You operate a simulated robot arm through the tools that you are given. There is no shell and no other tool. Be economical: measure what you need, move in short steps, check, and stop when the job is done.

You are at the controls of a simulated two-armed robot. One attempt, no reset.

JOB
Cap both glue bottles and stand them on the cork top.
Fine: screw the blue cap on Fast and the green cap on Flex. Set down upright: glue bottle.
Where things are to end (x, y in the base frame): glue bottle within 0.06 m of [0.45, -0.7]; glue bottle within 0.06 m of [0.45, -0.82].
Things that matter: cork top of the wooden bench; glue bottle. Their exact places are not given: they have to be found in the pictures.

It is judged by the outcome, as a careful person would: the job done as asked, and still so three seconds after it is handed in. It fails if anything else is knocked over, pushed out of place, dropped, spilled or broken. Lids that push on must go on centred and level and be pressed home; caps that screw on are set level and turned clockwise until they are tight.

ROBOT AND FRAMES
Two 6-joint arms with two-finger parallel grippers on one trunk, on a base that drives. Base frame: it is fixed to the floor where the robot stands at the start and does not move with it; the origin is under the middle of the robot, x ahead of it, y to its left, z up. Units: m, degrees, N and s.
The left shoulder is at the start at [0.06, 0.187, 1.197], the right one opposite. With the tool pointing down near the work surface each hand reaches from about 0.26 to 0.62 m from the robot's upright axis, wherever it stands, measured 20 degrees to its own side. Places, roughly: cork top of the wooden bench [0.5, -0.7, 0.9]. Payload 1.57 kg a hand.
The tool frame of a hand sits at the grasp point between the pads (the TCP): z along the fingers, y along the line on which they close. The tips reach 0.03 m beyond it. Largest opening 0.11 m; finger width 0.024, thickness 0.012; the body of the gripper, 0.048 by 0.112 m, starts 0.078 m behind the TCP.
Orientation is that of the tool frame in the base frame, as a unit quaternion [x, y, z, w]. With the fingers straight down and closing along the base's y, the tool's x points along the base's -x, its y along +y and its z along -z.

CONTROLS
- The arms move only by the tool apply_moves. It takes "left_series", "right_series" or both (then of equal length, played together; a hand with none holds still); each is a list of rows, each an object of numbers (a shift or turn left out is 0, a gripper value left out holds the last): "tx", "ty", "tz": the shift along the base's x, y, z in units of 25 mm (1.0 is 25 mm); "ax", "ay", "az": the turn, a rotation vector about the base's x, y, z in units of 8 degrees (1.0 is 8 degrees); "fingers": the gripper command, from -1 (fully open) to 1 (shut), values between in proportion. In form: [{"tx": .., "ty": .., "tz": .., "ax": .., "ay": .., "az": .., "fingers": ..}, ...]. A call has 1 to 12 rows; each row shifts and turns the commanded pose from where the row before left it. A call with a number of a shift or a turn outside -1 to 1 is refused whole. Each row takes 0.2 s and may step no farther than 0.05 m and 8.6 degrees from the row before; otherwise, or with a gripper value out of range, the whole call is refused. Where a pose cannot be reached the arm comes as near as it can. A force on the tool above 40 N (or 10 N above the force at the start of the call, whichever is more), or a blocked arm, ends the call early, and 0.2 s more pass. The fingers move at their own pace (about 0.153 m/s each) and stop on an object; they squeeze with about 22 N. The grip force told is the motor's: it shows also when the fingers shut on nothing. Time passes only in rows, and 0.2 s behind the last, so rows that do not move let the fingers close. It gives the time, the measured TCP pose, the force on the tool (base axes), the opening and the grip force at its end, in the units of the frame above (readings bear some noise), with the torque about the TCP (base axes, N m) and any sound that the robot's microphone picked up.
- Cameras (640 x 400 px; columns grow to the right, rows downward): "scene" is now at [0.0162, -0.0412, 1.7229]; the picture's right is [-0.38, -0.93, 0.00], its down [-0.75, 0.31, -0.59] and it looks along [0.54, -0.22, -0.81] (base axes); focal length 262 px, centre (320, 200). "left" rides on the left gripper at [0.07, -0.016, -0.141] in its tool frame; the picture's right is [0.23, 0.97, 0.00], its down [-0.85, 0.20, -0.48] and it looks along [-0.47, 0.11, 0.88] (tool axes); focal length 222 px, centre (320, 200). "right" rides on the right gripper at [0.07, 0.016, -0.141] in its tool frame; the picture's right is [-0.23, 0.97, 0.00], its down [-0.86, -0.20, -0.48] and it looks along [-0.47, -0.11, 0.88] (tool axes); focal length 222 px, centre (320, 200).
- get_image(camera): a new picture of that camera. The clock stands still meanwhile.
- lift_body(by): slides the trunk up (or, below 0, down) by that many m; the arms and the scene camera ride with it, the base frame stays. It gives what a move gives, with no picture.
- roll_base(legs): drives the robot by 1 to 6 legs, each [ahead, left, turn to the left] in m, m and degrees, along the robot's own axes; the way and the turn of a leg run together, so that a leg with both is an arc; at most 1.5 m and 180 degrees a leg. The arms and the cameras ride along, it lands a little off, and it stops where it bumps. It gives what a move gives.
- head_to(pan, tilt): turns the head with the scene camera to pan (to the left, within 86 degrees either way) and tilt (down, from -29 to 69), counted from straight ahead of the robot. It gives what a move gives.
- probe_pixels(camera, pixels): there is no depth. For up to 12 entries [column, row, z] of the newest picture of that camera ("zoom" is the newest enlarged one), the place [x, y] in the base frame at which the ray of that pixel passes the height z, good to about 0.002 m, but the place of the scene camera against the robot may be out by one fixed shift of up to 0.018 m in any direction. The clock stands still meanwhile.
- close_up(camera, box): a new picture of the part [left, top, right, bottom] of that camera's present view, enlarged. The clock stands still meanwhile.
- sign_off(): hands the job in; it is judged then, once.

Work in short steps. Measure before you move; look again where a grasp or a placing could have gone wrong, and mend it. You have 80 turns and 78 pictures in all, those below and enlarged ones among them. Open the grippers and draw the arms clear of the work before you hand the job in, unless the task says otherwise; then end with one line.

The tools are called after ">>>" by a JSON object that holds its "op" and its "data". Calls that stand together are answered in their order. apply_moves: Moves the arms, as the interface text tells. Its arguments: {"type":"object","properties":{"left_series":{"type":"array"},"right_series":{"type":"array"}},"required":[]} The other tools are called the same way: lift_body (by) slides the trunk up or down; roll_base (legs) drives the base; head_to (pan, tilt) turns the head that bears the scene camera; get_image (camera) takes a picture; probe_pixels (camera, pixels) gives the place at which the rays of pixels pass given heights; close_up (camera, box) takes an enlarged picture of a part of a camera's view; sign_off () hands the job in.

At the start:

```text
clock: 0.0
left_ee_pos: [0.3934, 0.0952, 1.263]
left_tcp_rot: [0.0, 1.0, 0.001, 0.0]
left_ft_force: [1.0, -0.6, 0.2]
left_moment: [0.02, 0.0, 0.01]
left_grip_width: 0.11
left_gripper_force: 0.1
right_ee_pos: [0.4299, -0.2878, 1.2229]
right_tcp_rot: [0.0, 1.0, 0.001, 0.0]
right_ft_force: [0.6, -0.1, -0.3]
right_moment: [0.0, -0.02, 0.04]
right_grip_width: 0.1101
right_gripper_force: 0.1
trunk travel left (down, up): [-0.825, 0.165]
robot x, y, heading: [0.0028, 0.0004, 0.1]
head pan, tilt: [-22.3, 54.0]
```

▶ [Exercise details]:
All the data must be duplicated exactly, with nothing added or removed.

▶ [Output below]:
You operate a simulated robot arm through the tools that you are given. There is no shell and no other tool. Be economical: measure what you need, move in short steps, check, and stop when the job is done.

You are at the controls of a simulated two-armed robot. One attempt, no reset.

JOB
Cap both glue bottles and stand them on the cork top.
Fine: screw the blue cap on Fast and the green cap on Flex. Set down upright: glue bottle.
Where things are to end (x, y in the base frame): glue bottle within 0.06 m of [0.45, -0.7]; glue bottle within 0.06 m of [0.45, -0.82].
Things that matter: cork top of the wooden bench; glue bottle. Their exact places are not given: they have to be found in the pictures.

It is judged by the outcome, as a careful person would: the job done as asked, and still so three seconds after it is handed in. It fails if anything else is knocked over, pushed out of place, dropped, spilled or broken. Lids that push on must go on centred and level and be pressed home; caps that screw on are set level and turned clockwise until they are tight.

ROBOT AND FRAMES
Two 6-joint arms with two-finger parallel grippers on one trunk, on a base that drives. Base frame: it is fixed to the floor where the robot stands at the start and does not move with it; the origin is under the middle of the robot, x ahead of it, y to its left, z up. Units: m, degrees, N and s.
The left shoulder is at the start at [0.06, 0.187, 1.197], the right one opposite. With the tool pointing down near the work surface each hand reaches from about 0.26 to 0.62 m from the robot's upright axis, wherever it stands, measured 20 degrees to its own side. Places, roughly: cork top of the wooden bench [0.5, -0.7, 0.9]. Payload 1.57 kg a hand.
The tool frame of a hand sits at the grasp point between the pads (the TCP): z along the fingers, y along the line on which they close. The tips reach 0.03 m beyond it. Largest opening 0.11 m; finger width 0.024, thickness 0.012; the body of the gripper, 0.048 by 0.112 m, starts 0.078 m behind the TCP.
Orientation is that of the tool frame in the base frame, as a unit quaternion [x, y, z, w]. With the fingers straight down and closing along the base's y, the tool's x points along the base's -x, its y along +y and its z along -z.

CONTROLS
- The arms move only by the tool apply_moves. It takes "left_series", "right_series" or both (then of equal length, played together; a hand with none holds still); each is a list of rows, each an object of numbers (a shift or turn left out is 0, a gripper value left out holds the last): "tx", "ty", "tz": the shift along the base's x, y, z in units of 25 mm (1.0 is 25 mm); "ax", "ay", "az": the turn, a rotation vector about the base's x, y, z in units of 8 degrees (1.0 is 8 degrees); "fingers": the gripper command, from -1 (fully open) to 1 (shut), values between in proportion. In form: [{"tx": .., "ty": .., "tz": .., "ax": .., "ay": .., "az": .., "fingers": ..}, ...]. A call has 1 to 12 rows; each row shifts and turns the commanded pose from where the row before left it. A call with a number of a shift or a turn outside -1 to 1 is refused whole. Each row takes 0.2 s and may step no farther than 0.05 m and 8.6 degrees from the row before; otherwise, or with a gripper value out of range, the whole call is refused. Where a pose cannot be reached the arm comes as near as it can. A force on the tool above 40 N (or 10 N above the force at the start of the call, whichever is more), or a blocked arm, ends the call early, and 0.2 s more pass. The fingers move at their own pace (about 0.153 m/s each) and stop on an object; they squeeze with about 22 N. The grip force told is the motor's: it shows also when the fingers shut on nothing. Time passes only in rows, and 0.2 s behind the last, so rows that do not move let the fingers close. It gives the time, the measured TCP pose, the force on the tool (base axes), the opening and the grip force at its end, in the units of the frame above (readings bear some noise), with the torque about the TCP (base axes, N m) and any sound that the robot's microphone picked up.
- Cameras (640 x 400 px; columns grow to the right, rows downward): "scene" is now at [0.0162, -0.0412, 1.7229]; the picture's right is [-0.38, -0.93, 0.00], its down [-0.75, 0.31, -0.59] and it looks along [0.54, -0.22, -0.81] (base axes); focal length 262 px, centre (320, 200). "left" rides on the left gripper at [0.07, -0.016, -0.141] in its tool frame; the picture's right is [0.23, 0.97, 0.00], its down [-0.85, 0.20, -0.48] and it looks along [-0.47, 0.11, 0.88] (tool axes); focal length 222 px, centre (320, 200). "right" rides on the right gripper at [0.07, 0.016, -0.141] in its tool frame; the picture's right is [-0.23, 0.97, 0.00], its down [-0.86, -0.20, -0.48] and it looks along [-0.47, -0.11, 0.88] (tool axes); focal length 222 px, centre (320, 200).
- get_image(camera): a new picture of that camera. The clock stands still meanwhile.
- lift_body(by): slides the trunk up (or, below 0, down) by that many m; the arms and the scene camera ride with it, the base frame stays. It gives what a move gives, with no picture.
- roll_base(legs): drives the robot by 1 to 6 legs, each [ahead, left, turn to the left] in m, m and degrees, along the robot's own axes; the way and the turn of a leg run together, so that a leg with both is an arc; at most 1.5 m and 180 degrees a leg. The arms and the cameras ride along, it lands a little off, and it stops where it bumps. It gives what a move gives.
- head_to(pan, tilt): turns the head with the scene camera to pan (to the left, within 86 degrees either way) and tilt (down, from -29 to 69), counted from straight ahead of the robot. It gives what a move gives.
- probe_pixels(camera, pixels): there is no depth. For up to 12 entries [column, row, z] of the newest picture of that camera ("zoom" is the newest enlarged one), the place [x, y] in the base frame at which the ray of that pixel passes the height z, good to about 0.002 m, but the place of the scene camera against the robot may be out by one fixed shift of up to 0.018 m in any direction. The clock stands still meanwhile.
- close_up(camera, box): a new picture of the part [left, top, right, bottom] of that camera's present view, enlarged. The clock stands still meanwhile.
- sign_off(): hands the job in; it is judged then, once.

Work in short steps. Measure before you move; look again where a grasp or a placing could have gone wrong, and mend it. You have 80 turns and 78 pictures in all, those below and enlarged ones among them. Open the grippers and draw the arms clear of the work before you hand the job in, unless the task says otherwise; then end with one line.

The tools are called after ">>>" by a JSON object that holds its "op" and its "data". Calls that stand together are answered in their order. apply_moves: Moves the arms, as the interface text tells. Its arguments: {"type":"object","properties":{"left_series":{"type":"array"},"right_series":{"type":"array"}},"required":[]} The other tools are called the same way: lift_body (by) slides the trunk up or down; roll_base (legs) drives the base; head_to (pan, tilt) turns the head that bears the scene camera; get_image (camera) takes a picture; probe_pixels (camera, pixels) gives the place at which the rays of pixels pass given heights; close_up (camera, box) takes an enlarged picture of a part of a camera's view; sign_off () hands the job in.

At the start:

```text
clock: 0.0
left_ee_pos: [0.3934, 0.0952, 1.263]
left_tcp_rot: [0.0, 1.0, 0.001, 0.0]
left_ft_force: [1.0, -0.6, 0.2]
left_moment: [0.02, 0.0, 0.01]
left_grip_width: 0.11
left_gripper_force: 0.1
right_ee_pos: [0.4299, -0.2878, 1.2229]
right_tcp_rot: [0.0, 1.0, 0.001, 0.0]
right_ft_force: [0.6, -0.1, -0.3]
right_moment: [0.0, -0.02, 0.04]
right_grip_width: 0.1101
right_gripper_force: 0.1
trunk travel left (down, up): [-0.825, 0.165]
robot x, y, heading: [0.0028, 0.0004, 0.1]
head pan, tilt: [-22.3, 54.0]
```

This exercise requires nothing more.